* _Request_: Write out exactly the lines from the one with "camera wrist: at" through the last line. Pictures stay out.

* _Supplied material_:
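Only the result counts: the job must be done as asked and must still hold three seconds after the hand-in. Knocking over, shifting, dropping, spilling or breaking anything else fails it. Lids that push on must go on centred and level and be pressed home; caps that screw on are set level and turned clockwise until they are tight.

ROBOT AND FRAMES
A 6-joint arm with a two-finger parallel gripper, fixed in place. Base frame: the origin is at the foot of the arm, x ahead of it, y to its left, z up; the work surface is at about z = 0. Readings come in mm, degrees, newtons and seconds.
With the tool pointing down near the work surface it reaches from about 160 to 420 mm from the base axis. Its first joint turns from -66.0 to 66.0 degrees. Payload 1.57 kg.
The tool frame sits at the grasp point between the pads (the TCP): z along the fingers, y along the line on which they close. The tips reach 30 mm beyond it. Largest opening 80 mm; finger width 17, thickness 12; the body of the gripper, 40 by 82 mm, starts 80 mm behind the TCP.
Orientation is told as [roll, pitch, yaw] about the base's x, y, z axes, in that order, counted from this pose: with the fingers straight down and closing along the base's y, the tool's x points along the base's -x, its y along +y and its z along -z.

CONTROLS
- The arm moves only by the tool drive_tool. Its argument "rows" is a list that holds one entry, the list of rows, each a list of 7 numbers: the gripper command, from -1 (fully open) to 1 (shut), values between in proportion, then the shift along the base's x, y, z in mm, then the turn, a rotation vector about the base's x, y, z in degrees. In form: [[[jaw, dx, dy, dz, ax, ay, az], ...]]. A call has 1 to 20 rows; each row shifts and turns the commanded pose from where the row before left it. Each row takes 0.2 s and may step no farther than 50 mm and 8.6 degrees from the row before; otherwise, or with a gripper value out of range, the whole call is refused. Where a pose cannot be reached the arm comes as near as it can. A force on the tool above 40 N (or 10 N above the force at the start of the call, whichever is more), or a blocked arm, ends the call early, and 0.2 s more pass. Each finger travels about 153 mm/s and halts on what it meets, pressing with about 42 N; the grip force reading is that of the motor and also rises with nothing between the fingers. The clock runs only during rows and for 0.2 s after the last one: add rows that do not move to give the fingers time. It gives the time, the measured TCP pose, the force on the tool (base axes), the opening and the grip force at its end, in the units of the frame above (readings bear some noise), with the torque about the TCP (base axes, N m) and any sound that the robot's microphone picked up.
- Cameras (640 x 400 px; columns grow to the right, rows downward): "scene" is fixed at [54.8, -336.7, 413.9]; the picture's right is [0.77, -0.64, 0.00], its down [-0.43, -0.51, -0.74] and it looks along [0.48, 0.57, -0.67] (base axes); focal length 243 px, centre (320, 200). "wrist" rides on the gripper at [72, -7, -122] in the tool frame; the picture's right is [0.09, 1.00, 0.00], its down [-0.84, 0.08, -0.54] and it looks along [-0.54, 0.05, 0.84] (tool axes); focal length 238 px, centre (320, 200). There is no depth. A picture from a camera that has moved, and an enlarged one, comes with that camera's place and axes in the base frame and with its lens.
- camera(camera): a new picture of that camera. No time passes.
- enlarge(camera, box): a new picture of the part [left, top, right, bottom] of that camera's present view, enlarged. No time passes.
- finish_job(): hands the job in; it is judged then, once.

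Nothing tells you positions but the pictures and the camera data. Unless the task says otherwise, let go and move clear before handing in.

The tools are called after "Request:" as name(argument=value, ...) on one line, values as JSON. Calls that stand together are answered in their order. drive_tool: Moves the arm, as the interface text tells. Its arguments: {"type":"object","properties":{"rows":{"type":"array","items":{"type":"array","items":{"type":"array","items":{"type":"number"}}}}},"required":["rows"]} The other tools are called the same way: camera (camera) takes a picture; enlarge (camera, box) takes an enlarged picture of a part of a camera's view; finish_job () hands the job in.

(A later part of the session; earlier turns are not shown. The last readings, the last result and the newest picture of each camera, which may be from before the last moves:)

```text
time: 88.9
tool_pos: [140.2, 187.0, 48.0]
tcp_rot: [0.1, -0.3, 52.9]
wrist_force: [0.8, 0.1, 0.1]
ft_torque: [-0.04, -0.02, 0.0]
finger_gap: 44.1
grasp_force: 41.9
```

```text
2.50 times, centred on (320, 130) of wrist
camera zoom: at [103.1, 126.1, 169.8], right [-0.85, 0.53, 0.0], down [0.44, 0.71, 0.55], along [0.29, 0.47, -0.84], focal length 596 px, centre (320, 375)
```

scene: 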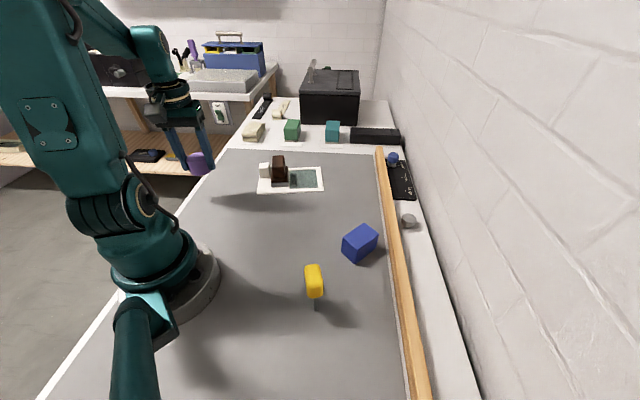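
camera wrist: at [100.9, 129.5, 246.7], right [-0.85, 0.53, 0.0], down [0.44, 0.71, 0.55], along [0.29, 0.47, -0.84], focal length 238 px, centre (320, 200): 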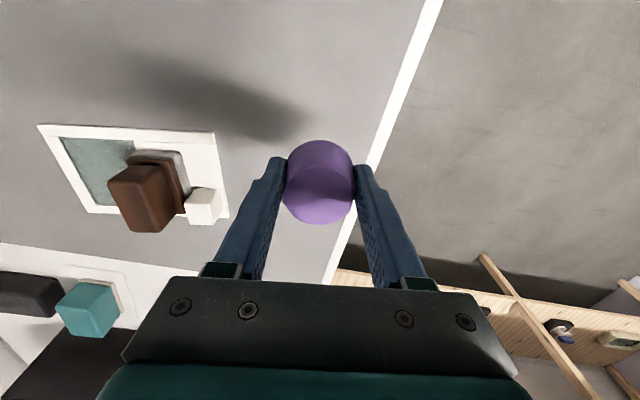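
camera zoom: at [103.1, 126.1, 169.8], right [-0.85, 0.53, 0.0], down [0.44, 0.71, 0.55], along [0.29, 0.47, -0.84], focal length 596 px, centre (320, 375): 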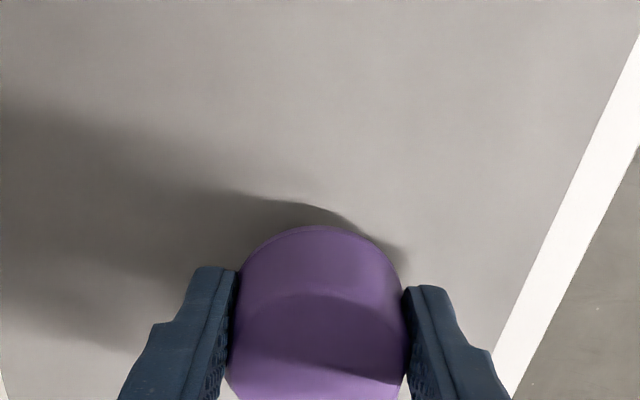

* _Answer to the problem_:
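camera wrist: at [100.9, 129.5, 246.7], right [-0.85, 0.53, 0.0], down [0.44, 0.71, 0.55], along [0.29, 0.47, -0.84], focal length 238 px, centre (320, 200): 
camera zoom: at [103.1, 126.1, 169.8], right [-0.85, 0.53, 0.0], down [0.44, 0.71, 0.55], along [0.29, 0.47, -0.84], focal length 596 px, centre (320, 375): 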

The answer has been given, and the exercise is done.